Best Equipment and Methods for Catching Suckers While it is possible to catch suckers in lakes and ponds during the summer, what really makes springtime suckertime is that it’s when the fish go on their spawning runs. This situation means that the normally reclusive and difficult fish can be easily targeted by anglers. While it varies from species to species, generally once the early spring water temperature of small creeks and rivers reaches about 43 degrees, large schools of white suckers, redhorses, and more will begin to swim up them to spawn, feeding as they go. As they migrate, they’ll stack up behind breaks in the current, such as in the slow water behind large rocks or in the eddies along the shore. Here the fish will rest and actively feed, making these spots the perfect places for sucker anglers to hook up.

The equipment you’ll need to catch suckers isn’t too fancy or overly complicated. Sucker fishing is all about bouncing your bait along the bottom where it can be spotted and inhaled by a waiting fish. So, you’ll want to use a rod heavy enough to cast a weighted offering comfortably but still sensitive enough to detect what are often subtle strikes. Spin anglers can use the same medium-action rods they would use to catch smaller bass or crappie and fly fishermen the same 5- or 6-weight rods they’d use for trout. Rig either rod with a 6- to 10-pound line or leader bring along a container of split shot and you’re in business.

The weight is every bit as important as the bait. How much lead or tungsten you add to your line or leader varies with the depth and speed of the water you’re fishing. As a rule, you’ll want to add just enough that the weights bounce along the bottom at the same speed as the current. If you add too much the weight to the bait, lure, or fly, it will drag along the bottom and constantly get snagged. It may take a bit of trial and error to get the rig just right. However, sometimes you do want the rig to stall in a fishy spot for a sucker to come pick up. Clip the weights 18 to 24 inches up your line and take a few trial casts to make sure its drifting right before adding your bait.

Suckers have a varied diet, which means they won’t be too picky about what bait or fly you’re using so long as it’s presented correctly. For spin anglers, it's hard to beat a live worm, either threaded onto the hook or simply stuck through the center of its body. As the fish are spawning, they will also be keyed in on anything that looks like an egg so artificial enticements like the Berkely Power Bait Egg Cluster, a brightly colored bead, or even a simple Glo-Bug egg fly will work just fine.
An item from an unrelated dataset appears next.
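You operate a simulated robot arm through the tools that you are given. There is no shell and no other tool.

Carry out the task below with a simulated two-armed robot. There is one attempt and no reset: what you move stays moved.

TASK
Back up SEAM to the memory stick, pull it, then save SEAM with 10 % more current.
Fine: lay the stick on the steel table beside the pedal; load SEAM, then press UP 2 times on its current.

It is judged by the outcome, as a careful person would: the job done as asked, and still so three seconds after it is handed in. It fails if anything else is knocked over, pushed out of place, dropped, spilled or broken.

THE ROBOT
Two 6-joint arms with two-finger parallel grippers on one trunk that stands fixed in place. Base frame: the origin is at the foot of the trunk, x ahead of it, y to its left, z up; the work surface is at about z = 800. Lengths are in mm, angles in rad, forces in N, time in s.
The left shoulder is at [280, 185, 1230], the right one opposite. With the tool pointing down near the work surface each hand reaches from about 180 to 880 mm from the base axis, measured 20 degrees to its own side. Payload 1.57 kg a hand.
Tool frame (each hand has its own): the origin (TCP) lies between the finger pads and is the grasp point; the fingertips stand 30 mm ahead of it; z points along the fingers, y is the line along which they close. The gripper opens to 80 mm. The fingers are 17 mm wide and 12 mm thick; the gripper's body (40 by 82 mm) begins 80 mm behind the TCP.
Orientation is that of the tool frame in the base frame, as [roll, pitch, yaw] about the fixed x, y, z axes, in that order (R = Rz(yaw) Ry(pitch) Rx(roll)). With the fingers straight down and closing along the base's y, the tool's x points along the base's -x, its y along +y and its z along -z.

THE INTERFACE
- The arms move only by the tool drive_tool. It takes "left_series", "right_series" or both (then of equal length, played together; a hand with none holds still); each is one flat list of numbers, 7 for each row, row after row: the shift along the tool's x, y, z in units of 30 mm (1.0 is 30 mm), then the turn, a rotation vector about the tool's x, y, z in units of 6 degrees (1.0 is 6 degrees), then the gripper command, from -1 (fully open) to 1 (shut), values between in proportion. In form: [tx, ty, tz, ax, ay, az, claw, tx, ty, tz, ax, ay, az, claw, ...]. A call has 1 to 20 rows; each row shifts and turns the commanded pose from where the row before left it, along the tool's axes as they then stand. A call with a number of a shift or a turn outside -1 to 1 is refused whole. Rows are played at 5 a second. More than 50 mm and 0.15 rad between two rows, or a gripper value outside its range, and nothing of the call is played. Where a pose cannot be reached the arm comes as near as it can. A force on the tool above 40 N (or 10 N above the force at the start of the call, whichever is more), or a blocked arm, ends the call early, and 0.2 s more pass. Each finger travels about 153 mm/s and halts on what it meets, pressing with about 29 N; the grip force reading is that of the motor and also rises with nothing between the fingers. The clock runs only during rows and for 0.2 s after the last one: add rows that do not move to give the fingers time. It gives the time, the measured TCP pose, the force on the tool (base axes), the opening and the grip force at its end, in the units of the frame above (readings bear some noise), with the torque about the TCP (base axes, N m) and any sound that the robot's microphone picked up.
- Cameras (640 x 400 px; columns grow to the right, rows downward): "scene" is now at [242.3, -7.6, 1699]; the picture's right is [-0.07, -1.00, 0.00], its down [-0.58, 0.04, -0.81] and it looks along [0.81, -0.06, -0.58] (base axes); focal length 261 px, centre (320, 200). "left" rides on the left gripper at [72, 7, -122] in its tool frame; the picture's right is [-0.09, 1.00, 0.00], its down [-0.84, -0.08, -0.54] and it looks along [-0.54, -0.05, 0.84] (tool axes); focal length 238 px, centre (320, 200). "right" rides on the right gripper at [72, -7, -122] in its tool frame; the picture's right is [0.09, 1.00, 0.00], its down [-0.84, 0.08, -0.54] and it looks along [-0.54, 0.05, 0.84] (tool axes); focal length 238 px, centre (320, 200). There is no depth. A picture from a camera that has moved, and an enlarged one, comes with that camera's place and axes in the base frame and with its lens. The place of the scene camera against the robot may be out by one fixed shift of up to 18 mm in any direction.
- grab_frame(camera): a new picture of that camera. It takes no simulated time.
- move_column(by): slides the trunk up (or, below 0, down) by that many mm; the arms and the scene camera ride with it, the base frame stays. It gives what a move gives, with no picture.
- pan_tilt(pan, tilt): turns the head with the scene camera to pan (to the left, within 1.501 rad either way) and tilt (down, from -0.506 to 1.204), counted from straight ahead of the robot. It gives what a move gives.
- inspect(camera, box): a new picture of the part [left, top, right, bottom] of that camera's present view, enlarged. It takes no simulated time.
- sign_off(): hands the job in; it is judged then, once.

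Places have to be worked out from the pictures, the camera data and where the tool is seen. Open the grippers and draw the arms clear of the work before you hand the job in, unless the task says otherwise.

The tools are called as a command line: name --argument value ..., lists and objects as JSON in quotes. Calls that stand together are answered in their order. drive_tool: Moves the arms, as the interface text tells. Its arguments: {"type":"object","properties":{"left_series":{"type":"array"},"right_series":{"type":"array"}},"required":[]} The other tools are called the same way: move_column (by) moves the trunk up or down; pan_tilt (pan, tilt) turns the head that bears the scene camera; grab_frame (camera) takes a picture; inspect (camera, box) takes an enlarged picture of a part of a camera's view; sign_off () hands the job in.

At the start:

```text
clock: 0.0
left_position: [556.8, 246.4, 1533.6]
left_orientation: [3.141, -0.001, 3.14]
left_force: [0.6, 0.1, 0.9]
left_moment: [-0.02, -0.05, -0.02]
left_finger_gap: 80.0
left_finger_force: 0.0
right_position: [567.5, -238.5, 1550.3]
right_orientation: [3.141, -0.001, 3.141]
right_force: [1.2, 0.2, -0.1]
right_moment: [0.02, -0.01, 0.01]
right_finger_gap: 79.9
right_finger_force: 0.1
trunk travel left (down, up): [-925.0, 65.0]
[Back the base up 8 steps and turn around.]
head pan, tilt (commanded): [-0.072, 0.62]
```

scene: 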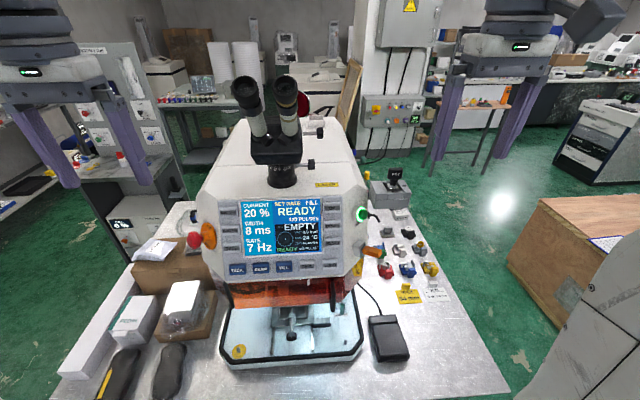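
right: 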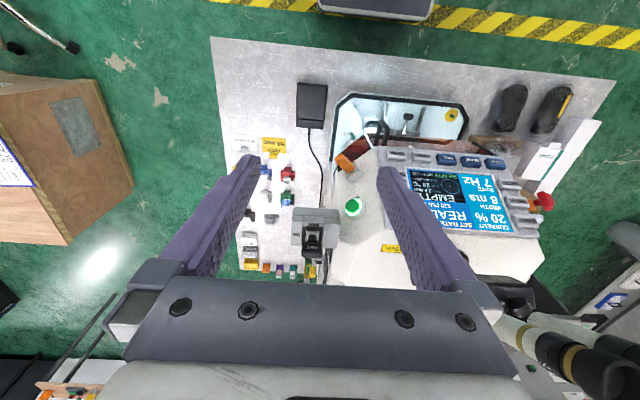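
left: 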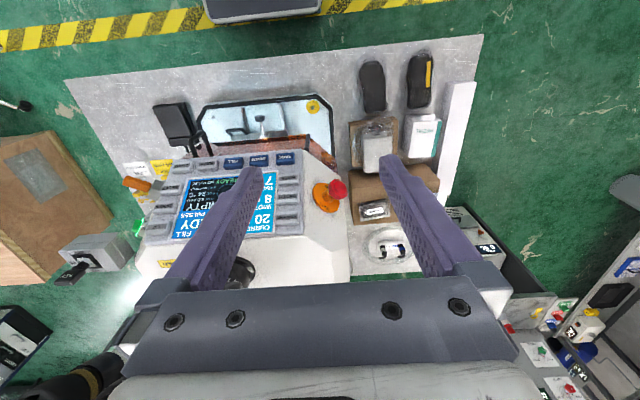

I even know dedicated sucker anglers who catch plenty of fish on brightly colored chunks of sponge or yarn. Fly anglers will also have success on worm flies like the San Juan Worm, nymphs like the Micro Stone, or on egg patterns like the Nuclear Egg.

To fish for spring suckers, simply cast the rig upstream of a likely-looking spot in the river and reel in the extra slack so that you’re in direct contact with the bottom. Let the bait bounce gently along with the flow into your target spot, keeping the line tight enough so that you feel every tick of the weights striking the rocks. When the line stops in the current, set the hook. Some of the time you’ll only be pulling your bait free of the bottom but other times you’ll be hooking into a fish. Once you catch one sucker in a spot it’s a good idea to drift back through it a few more times. It’s very likely that fish will have friends close by.

Scratching the Fishy Itch No matter how cool I think it would be, I don’t think there’s ever going to be a sucker pro tour. Despite their positive qualities as both a sportfish and as table fare, suckers may always be listed as undesirable bycatch species. They might forever remain as fishes that are only targeted on days when other more desired gamefish are either unavailable or simply not biting. And that’s OK, because a lack of angling pressure means the opportunity to fish for spring suckers will always be there. Every spring, the fish will come upstream and sit waiting for those winter-weary anglers who just need to feel the sun on their face, the river flowing around their feet, and a fish on the end of their line.